Before starting, it's important to know where you are and where you're going:
Beginner player: 20-30% accuracy in practice Intermediate player: 35-50% accuracy in practice Advanced player: 55-70% accuracy in practice Professional player: 70-85% accuracy in practice
In real games, these percentages drop approximately 20% due to pressure, fatigue, and defenders. If you currently have 30% accuracy in practice, you probably only have 10-15% in games. Our goal with this series is to get you to 60% in practice and 40% in games.

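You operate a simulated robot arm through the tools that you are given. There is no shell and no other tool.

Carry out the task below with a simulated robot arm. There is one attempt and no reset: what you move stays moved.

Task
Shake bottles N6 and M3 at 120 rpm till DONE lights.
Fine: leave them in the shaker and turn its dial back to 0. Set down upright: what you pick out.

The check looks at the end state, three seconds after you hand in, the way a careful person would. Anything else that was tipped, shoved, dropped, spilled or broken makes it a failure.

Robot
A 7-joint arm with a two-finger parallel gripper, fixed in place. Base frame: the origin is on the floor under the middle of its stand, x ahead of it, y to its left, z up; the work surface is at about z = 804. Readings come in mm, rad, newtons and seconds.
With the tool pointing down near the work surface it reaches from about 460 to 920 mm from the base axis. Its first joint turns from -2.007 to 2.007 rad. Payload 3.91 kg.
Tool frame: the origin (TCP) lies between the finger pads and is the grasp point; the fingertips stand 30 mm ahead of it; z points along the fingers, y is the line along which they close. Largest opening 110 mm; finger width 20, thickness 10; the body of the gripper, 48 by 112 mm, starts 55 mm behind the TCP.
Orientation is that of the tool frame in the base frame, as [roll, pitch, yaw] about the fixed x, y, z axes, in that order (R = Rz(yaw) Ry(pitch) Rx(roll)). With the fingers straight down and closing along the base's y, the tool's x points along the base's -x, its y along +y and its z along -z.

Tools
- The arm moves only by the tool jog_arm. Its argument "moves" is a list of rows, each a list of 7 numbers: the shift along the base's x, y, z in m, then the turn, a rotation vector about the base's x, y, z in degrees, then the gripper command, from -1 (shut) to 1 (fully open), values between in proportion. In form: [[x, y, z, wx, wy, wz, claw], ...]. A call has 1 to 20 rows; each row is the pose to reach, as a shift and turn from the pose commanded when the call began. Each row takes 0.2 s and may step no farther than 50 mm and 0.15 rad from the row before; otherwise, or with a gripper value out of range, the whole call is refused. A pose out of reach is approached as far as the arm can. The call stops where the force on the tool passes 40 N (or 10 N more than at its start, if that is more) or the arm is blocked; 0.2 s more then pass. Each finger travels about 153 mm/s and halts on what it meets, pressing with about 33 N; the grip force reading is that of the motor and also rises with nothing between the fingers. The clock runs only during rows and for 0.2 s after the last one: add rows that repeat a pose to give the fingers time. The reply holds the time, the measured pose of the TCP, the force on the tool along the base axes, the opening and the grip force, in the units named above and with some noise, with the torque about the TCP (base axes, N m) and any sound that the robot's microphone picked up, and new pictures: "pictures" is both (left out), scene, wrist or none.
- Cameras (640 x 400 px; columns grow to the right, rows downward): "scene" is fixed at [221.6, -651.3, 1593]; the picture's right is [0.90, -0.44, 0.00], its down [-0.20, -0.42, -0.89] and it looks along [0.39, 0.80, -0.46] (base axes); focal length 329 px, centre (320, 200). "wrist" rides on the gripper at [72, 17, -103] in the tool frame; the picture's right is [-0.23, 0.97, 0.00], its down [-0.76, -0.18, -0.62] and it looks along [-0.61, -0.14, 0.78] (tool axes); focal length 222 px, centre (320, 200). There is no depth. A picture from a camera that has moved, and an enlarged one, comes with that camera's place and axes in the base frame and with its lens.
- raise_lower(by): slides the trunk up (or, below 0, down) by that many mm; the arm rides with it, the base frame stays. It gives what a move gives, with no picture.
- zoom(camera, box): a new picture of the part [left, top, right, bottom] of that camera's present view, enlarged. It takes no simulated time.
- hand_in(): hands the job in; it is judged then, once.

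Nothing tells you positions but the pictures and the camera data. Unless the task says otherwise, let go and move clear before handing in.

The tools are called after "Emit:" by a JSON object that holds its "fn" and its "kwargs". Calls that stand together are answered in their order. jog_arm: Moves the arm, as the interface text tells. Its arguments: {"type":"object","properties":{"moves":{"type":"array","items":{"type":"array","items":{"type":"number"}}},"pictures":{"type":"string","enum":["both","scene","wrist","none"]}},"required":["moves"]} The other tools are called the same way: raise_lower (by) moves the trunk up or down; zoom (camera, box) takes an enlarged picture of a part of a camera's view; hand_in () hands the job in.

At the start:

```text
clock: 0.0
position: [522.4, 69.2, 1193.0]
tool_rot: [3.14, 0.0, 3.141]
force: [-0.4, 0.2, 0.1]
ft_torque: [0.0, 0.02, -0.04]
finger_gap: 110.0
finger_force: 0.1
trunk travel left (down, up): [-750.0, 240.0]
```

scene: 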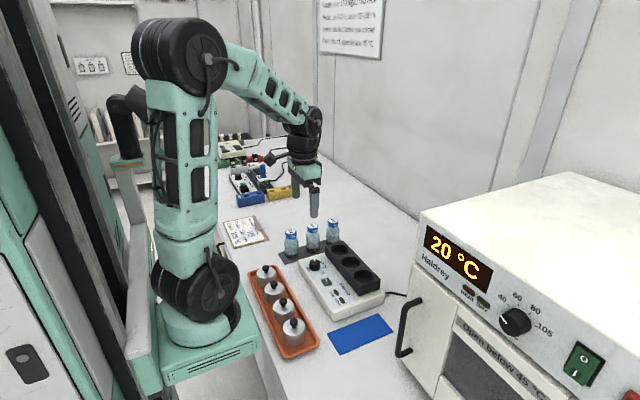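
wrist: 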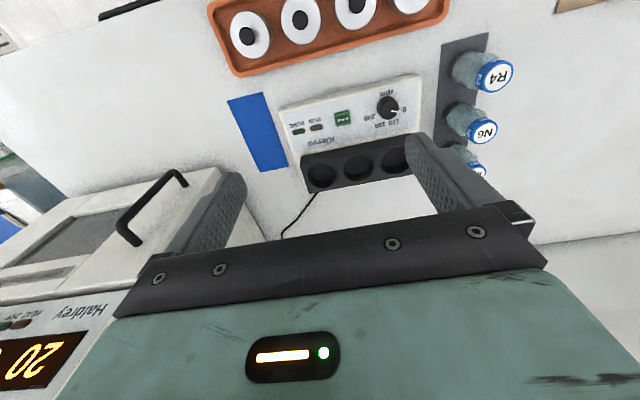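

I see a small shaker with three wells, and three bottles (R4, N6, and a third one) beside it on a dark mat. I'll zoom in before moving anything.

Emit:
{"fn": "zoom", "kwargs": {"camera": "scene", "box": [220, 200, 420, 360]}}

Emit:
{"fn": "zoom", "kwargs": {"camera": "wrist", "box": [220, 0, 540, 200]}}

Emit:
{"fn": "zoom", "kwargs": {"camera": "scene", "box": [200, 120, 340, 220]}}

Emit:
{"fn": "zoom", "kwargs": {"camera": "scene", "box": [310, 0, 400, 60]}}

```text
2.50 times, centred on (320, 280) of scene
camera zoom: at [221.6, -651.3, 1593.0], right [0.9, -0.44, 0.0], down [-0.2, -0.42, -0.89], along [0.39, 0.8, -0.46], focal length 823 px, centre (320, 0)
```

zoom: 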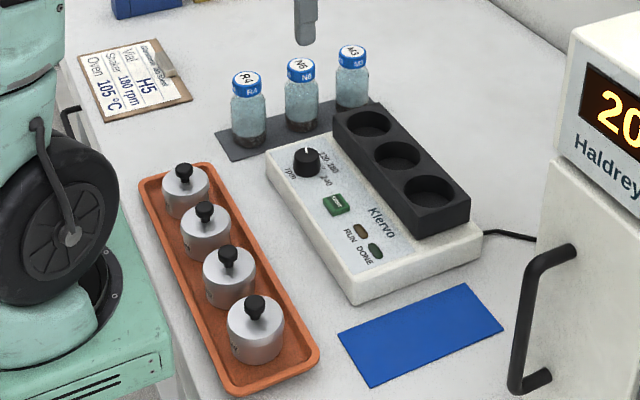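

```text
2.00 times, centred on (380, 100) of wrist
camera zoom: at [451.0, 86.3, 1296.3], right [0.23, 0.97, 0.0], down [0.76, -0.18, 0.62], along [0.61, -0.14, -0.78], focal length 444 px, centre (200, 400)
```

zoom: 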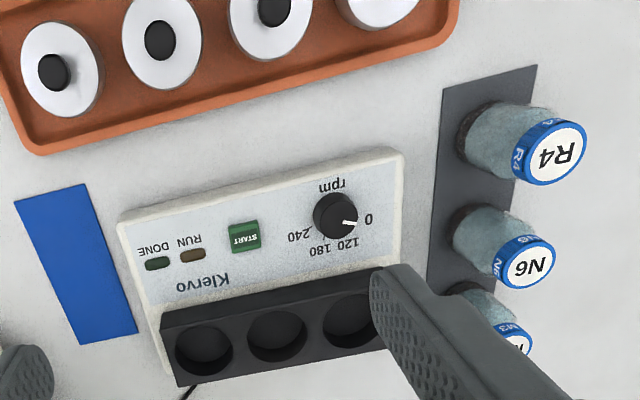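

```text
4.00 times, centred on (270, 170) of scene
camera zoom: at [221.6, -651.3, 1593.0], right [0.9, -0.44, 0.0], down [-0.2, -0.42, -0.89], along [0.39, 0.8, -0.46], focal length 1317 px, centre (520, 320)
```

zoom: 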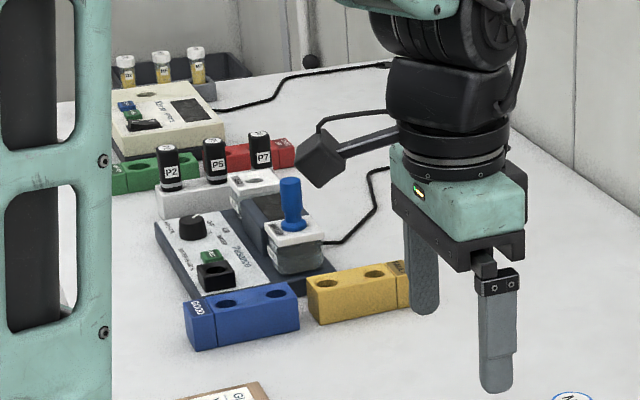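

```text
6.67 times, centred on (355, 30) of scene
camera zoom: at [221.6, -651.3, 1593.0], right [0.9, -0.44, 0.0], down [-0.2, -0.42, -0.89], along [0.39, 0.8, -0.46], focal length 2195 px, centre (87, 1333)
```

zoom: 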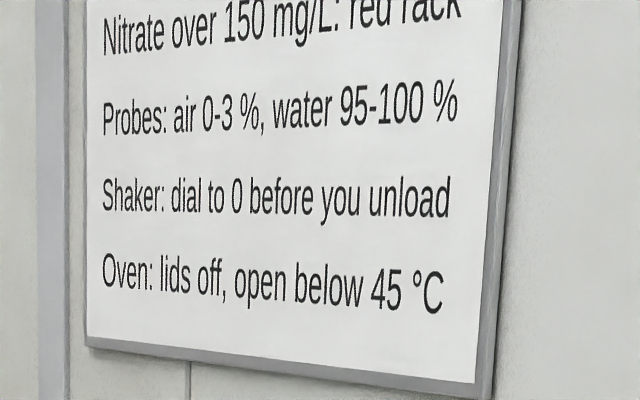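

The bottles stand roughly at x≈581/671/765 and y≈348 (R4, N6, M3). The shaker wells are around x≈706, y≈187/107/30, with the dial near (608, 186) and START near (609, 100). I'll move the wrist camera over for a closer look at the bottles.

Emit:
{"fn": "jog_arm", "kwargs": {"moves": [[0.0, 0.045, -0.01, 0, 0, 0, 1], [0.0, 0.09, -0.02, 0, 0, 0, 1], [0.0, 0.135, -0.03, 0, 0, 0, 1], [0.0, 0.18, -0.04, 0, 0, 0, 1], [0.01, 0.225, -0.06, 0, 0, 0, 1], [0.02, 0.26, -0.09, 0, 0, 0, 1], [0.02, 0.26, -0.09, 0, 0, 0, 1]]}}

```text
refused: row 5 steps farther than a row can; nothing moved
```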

Tip #1: Mental Visualization - Train Your Brain Before Your Body
Why Visualization Works
Visualization isn't pseudoscience or "positive thinking." Studies in sports neuroscience demonstrate that imagining a movement activates the same brain areas as physically executing it. You're literally training without touching the puck.
A University of Chicago study showed that players who combined physical practice with visualization improved 23% more than those who only practiced physically. In inline hockey, where every training session counts, this extra 23% is huge.
Visualization Technique: 5 Minutes That Change Everything
Before each training session, dedicate 5 minutes to this protocol. Don't skip it thinking it's a waste of time. These 5 minutes can be worth more than 20 minutes of unfocused shooting.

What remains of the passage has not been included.